Pick every line from the data that holds the word "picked".

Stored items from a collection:
>> begin

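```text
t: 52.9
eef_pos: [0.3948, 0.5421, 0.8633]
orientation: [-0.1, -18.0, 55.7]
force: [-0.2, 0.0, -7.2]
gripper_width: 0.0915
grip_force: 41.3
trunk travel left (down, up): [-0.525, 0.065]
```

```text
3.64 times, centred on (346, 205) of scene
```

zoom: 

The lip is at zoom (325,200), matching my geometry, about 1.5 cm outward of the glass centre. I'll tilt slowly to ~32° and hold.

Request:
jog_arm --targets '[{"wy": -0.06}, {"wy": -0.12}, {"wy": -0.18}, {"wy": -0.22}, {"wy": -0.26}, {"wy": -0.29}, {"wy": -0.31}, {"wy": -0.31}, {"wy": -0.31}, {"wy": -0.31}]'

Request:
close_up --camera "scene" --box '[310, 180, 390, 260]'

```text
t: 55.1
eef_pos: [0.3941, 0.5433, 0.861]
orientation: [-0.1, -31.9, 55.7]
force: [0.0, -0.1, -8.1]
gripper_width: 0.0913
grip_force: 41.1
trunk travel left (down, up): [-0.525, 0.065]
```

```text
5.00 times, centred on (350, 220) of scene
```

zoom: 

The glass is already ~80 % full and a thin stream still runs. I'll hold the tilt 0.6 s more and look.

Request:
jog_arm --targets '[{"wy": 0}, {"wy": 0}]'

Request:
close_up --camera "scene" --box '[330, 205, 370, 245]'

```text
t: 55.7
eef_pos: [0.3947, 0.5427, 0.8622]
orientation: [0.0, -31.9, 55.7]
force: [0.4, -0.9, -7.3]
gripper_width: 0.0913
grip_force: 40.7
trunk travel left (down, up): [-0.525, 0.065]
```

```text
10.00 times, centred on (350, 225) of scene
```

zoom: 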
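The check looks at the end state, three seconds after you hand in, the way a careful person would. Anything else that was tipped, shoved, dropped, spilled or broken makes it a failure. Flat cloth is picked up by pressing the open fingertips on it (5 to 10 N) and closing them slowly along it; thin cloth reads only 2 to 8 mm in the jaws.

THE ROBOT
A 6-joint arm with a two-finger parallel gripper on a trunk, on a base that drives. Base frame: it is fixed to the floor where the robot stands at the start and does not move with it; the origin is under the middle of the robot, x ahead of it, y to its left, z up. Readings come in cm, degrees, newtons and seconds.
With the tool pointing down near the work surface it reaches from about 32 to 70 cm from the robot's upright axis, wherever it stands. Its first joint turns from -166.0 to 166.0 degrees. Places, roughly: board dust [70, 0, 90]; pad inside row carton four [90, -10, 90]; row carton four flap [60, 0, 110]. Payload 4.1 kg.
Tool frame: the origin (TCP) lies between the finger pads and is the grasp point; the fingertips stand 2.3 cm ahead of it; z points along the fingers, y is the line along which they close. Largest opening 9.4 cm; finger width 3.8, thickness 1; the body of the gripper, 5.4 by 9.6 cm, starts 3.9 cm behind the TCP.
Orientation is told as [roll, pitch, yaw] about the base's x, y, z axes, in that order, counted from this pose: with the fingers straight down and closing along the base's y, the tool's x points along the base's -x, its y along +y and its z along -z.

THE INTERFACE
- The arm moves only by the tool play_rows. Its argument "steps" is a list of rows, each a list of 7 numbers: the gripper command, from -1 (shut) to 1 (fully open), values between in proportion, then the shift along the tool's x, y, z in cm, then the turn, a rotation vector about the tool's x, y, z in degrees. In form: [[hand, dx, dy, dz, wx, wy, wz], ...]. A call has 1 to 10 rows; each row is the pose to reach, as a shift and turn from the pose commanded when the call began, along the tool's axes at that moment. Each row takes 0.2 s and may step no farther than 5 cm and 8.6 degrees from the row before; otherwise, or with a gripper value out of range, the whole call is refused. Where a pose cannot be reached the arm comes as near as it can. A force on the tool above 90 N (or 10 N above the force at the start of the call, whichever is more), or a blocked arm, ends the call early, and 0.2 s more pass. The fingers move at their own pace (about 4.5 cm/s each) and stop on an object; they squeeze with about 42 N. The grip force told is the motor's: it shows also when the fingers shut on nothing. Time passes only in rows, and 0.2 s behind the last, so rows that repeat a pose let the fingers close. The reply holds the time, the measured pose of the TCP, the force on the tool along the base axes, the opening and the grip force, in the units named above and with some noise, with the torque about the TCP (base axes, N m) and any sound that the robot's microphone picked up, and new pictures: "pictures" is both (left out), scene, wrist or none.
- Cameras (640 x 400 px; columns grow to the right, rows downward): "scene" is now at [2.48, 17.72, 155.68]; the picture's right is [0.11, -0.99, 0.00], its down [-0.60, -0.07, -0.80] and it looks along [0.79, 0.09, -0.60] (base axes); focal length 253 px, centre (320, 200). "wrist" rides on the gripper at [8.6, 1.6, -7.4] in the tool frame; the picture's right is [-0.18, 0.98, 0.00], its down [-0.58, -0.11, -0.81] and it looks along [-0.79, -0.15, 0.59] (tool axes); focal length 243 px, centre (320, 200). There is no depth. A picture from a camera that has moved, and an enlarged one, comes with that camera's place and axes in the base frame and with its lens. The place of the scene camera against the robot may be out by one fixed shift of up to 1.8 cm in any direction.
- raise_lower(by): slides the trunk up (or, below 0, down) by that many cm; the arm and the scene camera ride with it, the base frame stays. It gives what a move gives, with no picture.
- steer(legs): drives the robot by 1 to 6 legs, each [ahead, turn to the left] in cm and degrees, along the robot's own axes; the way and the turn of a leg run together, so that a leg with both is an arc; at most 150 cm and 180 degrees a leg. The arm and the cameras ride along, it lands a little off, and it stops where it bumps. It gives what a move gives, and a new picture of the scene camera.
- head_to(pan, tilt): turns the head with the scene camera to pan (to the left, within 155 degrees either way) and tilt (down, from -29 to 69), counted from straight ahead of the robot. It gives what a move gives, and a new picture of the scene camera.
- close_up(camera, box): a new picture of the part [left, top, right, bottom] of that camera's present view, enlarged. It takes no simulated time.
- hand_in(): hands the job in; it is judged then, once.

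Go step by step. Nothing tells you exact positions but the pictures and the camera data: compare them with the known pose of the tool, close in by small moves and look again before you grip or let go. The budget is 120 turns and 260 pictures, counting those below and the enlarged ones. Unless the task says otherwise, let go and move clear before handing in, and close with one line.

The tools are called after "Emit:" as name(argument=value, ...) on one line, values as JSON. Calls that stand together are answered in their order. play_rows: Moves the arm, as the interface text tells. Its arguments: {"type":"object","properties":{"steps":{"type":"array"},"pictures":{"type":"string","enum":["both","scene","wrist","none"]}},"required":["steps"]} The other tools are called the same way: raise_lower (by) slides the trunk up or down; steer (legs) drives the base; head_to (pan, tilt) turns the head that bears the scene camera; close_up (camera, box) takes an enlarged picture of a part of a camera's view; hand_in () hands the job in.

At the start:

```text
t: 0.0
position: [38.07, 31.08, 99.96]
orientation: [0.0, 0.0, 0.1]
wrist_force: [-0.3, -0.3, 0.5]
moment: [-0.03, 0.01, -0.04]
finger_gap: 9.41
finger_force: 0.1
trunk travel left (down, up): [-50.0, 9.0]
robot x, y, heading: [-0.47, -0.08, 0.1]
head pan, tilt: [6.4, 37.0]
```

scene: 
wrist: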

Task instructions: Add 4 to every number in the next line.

>> end

Exercise output:
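The check looks at the end state, three seconds after you hand in, the way a careful person would. Anything else that was tipped, shoved, dropped, spilled or broken makes it a failure. Flat cloth is picked up by pressing the open fingertips on it (5 to 10 N) and closing them slowly along it; thin cloth reads only 2 to 8 mm in the jaws.
- The arm moves only by the tool play_rows. Its argument "steps" is a list of rows, each a list of 7 numbers: the gripper command, from -1 (shut) to 1 (fully open), values between in proportion, then the shift along the tool's x, y, z in cm, then the turn, a rotation vector about the tool's x, y, z in degrees. In form: [[hand, dx, dy, dz, wx, wy, wz], ...]. A call has 1 to 10 rows; each row is the pose to reach, as a shift and turn from the pose commanded when the call began, along the tool's axes at that moment. Each row takes 0.2 s and may step no farther than 5 cm and 8.6 degrees from the row before; otherwise, or with a gripper value out of range, the whole call is refused. Where a pose cannot be reached the arm comes as near as it can. A force on the tool above 90 N (or 10 N above the force at the start of the call, whichever is more), or a blocked arm, ends the call early, and 0.2 s more pass. The fingers move at their own pace (about 4.5 cm/s each) and stop on an object; they squeeze with about 42 N. The grip force told is the motor's: it shows also when the fingers shut on nothing. Time passes only in rows, and 0.2 s behind the last, so rows that repeat a pose let the fingers close. The reply holds the time, the measured pose of the TCP, the force on the tool along the base axes, the opening and the grip force, in the units named above and with some noise, with the torque about the TCP (base axes, N m) and any sound that the robot's microphone picked up, and new pictures: "pictures" is both (left out), scene, wrist or none.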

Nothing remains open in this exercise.